I think that many of Windows' ongoing troubles ... certainly since Windows-XP, which was the
last truly-successful release they've ever had ... is that the company insists upon being led by its Marketing Department, not by its customers. Marketing Departments want
"New!!" and reflexively follow that with
"and (therefore) Improved." It seems to be impossible for them to understand that, by and large, computer users are extremely
intolerant of: "change for change's sake."

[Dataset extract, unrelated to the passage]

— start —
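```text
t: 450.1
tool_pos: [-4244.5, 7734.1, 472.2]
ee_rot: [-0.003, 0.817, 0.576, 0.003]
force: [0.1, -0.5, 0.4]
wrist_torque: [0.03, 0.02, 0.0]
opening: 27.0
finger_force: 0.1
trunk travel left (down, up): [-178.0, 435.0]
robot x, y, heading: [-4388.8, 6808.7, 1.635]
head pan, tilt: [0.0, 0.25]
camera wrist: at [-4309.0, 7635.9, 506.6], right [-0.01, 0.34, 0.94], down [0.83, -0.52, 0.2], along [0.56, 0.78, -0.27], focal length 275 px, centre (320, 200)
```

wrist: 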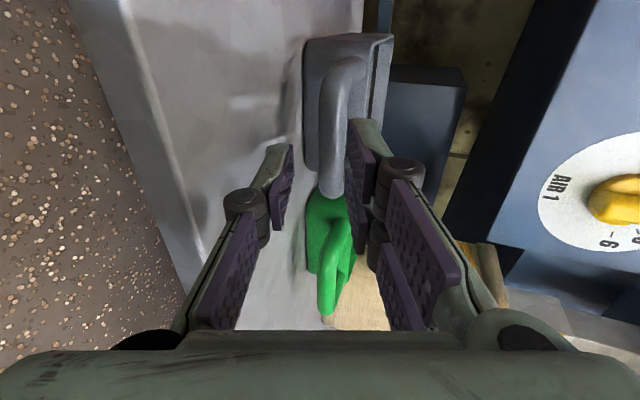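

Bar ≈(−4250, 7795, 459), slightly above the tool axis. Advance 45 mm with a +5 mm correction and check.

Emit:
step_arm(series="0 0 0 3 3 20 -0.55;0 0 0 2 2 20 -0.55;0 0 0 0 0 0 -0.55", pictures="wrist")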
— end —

For instance, "I know how to use Microsoft Access." (In fact, I wrote and taught a full-semester for-credit community college course in it for a number of years.) Imagine my surprise and
displeasure, then, when I fired-up "Access 2010" and found that its user-interface was completely different ... but, not better. Likewise, when using "Word 2010" and wanting to put a drop-shadow box around a paragraph. Abruptly I am in "learning-curve" mode. But, for no good reason.
Now, I'm of course not saying that software should not change, nor that change is not for the better. But
gratuitous change ... to what is basically a
tool ... is "not for the better." In fact, it's pretty-much "intolerable." But I don't think that Microsoft really "gets" that. People want to gain from their experiences. They don't want to have to learn all over again how to do what they know how to do ... nor do they appreciate being presented with "five different ways to do it, all in different colors," because they know that (given the fundamental nature of computer software ...) it is now 1/5th as likely that any of them actually work.